For each line below that includes the word "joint", make a copy.

**Data block:**
(begin)

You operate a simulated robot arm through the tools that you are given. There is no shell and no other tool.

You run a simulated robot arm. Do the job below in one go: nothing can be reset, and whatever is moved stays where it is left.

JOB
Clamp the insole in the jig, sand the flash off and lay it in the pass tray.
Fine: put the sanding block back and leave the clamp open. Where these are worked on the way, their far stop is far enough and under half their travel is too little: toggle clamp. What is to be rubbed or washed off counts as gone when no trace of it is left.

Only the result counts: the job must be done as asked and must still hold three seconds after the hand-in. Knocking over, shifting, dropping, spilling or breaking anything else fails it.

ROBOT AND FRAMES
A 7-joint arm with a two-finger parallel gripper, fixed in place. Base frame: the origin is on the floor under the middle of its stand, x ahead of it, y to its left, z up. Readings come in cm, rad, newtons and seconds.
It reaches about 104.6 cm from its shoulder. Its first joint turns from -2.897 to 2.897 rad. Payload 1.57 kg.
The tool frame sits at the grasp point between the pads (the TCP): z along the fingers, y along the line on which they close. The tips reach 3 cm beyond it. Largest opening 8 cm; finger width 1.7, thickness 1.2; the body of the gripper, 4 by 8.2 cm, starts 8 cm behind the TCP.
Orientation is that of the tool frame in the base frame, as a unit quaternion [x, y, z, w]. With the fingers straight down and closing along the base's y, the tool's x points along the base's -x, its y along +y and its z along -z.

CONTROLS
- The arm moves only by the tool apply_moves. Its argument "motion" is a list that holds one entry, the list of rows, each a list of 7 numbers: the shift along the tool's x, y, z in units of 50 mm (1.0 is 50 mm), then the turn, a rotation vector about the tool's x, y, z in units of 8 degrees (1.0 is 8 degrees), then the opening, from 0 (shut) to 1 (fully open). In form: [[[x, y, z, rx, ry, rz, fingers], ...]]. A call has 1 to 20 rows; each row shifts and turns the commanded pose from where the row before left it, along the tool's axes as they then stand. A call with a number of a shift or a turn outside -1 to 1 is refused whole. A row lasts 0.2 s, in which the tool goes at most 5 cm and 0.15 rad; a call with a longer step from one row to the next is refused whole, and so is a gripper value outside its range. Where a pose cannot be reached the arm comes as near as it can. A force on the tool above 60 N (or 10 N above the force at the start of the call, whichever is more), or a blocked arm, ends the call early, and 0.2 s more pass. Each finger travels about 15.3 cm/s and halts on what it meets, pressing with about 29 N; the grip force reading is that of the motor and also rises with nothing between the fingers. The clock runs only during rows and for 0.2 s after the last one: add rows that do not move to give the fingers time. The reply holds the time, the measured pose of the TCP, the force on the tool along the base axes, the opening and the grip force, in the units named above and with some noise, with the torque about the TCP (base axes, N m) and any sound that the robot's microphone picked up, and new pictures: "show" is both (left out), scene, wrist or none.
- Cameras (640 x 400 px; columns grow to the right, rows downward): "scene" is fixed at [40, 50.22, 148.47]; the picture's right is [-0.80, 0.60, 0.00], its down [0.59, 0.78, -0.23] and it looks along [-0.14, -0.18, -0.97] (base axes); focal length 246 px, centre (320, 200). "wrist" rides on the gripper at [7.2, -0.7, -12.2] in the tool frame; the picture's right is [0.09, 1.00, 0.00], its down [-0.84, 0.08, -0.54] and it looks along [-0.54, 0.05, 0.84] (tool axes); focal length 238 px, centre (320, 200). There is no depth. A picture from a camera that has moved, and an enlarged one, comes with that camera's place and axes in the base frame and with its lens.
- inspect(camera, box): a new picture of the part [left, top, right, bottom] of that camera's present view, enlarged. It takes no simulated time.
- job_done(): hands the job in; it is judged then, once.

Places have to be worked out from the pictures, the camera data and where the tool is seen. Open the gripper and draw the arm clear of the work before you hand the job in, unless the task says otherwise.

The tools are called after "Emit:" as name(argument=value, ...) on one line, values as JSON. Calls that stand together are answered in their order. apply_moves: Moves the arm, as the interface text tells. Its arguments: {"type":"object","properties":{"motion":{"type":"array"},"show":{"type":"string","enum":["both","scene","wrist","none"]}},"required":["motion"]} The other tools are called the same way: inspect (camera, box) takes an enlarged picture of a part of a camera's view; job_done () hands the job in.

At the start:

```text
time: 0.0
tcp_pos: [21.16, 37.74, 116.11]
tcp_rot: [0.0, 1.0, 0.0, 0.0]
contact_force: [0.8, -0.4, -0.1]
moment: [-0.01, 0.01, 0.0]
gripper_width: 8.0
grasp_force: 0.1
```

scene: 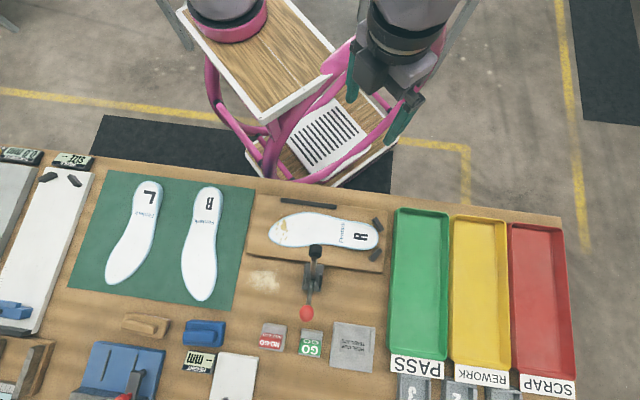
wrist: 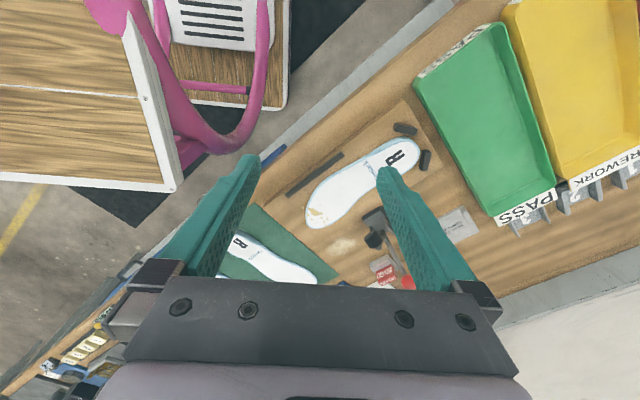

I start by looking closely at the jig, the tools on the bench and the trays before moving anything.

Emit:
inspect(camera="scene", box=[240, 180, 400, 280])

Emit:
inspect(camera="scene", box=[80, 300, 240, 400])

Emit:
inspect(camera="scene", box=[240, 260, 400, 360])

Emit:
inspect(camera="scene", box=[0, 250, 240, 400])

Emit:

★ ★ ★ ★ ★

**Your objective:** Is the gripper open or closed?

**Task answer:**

(end)

**Task answer:**
A 7-joint arm with a two-finger parallel gripper, fixed in place. Base frame: the origin is on the floor under the middle of its stand, x ahead of it, y to its left, z up. Readings come in cm, rad, newtons and seconds.
It reaches about 104.6 cm from its shoulder. Its first joint turns from -2.897 to 2.897 rad. Payload 1.57 kg.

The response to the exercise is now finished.